======== READING PASSAGE ========

Iphigene Ochs Sulzberger
Iphigene Ochs Sulzberger was the daughter of Adolph Ochs, who bought the New York Times in 1896 and built it from a struggling paper into a progressive touchstone. Sulzberger began volunteering at the Henry Street Settlement as a teenager and graduated from Barnard College in 1914. She married Arthur Sulzberger in 1917, the same year she became a director of the Times, and after he assumed control of the paper in 1935, she pushed him to include divergent political views. Meanwhile, she served as president of the Parks Association from 1934 to 1950 and chair from 1950 to1957. As a board member of Barnard College from 1937 to1968, she raised over $2 million for their library. For over a decade, she was the single largest contributor to the United Negro College Fund. In 1981 she published her memoir, Iphigene.
Early Life and Family
Iphigene Ochs Sulzberger was the daughter, wife, mother, and grandmother of four publishers of the New York Times.

======== DATASET EXTRACT ========

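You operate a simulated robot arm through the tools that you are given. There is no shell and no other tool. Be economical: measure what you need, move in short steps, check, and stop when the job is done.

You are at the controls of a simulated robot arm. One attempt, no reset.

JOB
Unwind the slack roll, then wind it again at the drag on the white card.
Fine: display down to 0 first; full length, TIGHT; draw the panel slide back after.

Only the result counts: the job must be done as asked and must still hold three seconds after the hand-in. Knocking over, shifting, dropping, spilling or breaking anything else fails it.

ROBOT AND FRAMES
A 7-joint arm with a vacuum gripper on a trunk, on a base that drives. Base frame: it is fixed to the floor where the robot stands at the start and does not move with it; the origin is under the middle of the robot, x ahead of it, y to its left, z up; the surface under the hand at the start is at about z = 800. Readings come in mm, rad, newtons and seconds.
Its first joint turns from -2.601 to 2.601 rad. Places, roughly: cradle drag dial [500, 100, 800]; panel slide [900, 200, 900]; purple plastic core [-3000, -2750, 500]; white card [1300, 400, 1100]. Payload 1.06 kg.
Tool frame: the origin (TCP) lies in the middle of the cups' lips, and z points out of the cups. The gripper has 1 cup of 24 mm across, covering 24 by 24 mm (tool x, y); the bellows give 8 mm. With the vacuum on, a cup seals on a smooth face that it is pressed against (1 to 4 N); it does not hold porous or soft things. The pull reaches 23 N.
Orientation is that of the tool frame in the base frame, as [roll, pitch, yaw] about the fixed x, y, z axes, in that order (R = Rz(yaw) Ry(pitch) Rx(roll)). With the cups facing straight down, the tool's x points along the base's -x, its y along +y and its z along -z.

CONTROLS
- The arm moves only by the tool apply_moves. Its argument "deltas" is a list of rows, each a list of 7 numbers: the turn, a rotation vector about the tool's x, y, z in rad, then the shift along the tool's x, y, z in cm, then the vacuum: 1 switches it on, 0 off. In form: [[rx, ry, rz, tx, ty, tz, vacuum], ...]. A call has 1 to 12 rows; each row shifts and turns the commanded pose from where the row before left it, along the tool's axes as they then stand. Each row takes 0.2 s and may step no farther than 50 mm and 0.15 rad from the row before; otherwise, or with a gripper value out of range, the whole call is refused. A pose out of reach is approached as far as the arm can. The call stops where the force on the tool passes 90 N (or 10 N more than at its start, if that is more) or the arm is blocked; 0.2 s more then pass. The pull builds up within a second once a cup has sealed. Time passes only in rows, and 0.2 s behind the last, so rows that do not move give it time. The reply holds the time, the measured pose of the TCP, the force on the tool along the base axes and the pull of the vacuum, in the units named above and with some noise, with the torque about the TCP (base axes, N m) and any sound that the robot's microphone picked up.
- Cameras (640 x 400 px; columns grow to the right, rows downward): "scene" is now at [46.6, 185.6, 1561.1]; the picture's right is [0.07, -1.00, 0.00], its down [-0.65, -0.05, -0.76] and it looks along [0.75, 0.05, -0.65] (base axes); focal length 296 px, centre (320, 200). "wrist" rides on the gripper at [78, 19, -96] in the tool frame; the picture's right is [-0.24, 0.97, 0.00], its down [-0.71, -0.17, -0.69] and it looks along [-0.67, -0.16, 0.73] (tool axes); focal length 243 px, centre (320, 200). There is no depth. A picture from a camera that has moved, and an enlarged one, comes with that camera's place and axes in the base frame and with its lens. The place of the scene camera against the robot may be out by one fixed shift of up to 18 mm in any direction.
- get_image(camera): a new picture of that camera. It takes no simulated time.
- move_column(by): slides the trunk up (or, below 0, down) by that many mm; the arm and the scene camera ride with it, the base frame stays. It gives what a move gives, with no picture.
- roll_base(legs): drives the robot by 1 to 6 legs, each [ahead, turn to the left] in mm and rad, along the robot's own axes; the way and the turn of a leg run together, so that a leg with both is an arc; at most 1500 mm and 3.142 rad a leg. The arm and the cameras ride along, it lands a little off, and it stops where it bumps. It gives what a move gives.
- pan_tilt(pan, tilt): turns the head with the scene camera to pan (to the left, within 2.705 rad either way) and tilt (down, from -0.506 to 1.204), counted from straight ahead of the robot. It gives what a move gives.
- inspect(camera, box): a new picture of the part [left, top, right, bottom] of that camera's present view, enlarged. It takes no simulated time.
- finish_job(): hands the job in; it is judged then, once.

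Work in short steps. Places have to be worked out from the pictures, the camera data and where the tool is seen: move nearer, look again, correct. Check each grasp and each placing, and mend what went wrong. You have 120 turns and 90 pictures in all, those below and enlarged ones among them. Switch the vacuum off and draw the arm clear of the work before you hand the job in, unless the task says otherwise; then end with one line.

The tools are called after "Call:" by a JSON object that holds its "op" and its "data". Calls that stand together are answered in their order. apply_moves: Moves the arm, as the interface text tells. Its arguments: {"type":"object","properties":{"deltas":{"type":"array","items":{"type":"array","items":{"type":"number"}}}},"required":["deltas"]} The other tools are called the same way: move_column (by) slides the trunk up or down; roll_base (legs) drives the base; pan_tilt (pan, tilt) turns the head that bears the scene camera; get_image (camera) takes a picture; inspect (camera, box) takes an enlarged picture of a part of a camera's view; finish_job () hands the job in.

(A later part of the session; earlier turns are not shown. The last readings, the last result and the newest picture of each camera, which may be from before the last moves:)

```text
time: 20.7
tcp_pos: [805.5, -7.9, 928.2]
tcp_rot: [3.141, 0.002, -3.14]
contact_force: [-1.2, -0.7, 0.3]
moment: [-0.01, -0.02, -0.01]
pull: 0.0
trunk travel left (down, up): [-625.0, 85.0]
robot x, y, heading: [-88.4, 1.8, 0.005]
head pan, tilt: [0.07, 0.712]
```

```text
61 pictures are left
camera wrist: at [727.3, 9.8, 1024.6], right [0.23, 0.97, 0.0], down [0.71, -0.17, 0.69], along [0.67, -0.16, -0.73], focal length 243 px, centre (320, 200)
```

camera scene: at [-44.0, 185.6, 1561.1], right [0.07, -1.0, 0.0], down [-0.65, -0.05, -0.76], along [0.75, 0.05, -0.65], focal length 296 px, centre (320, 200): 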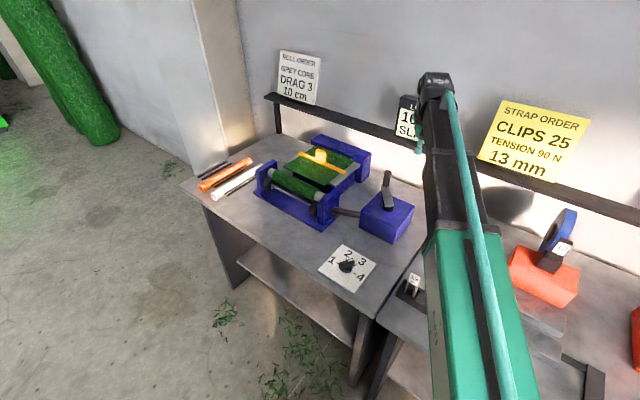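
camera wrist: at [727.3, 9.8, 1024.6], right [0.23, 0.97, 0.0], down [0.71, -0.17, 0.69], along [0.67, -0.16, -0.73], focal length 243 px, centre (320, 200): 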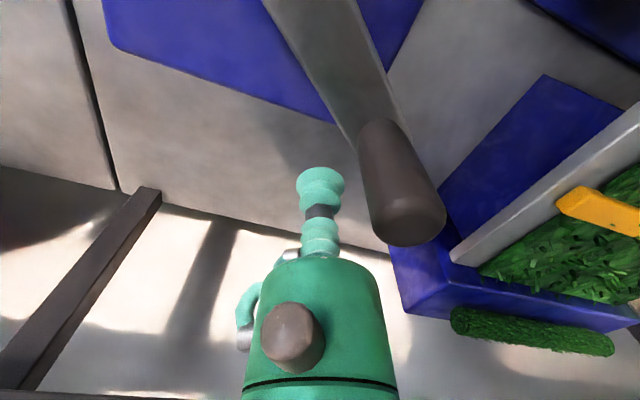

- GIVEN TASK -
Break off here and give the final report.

========

- GIVEN TASK -
Produce the text that comes next in the reading passage.

- OUTPUT FOR THIS TASK -
Born on September 19, 1892, to second-generation German Jewish immigrants in Chattanooga, Tennessee, she was the granddaughter of the renowned Reform rabbi Isaac Mayer Wise. She moved to New York City when her father, Adolph Ochs, purchased the New York Times in 1896. Her childhood in New York was spent in the company of New York power brokers and cultural leaders. Sundays were often spent visiting the Carnegies or the Schiffs, or walking with her father in Central Park. She writes in her memoirs that “The city’s cultural institutions were my classroom.” After being educated at private schools, including the exclusive Benjamin Dean School, she entered Barnard College in 1910. She performed well in college and graduated in 1914 with majors in economics and history. She attributed her commitment to social causes in part to her Barnard education, and volunteered weekly at the famous Henry Street Settlement throughout college.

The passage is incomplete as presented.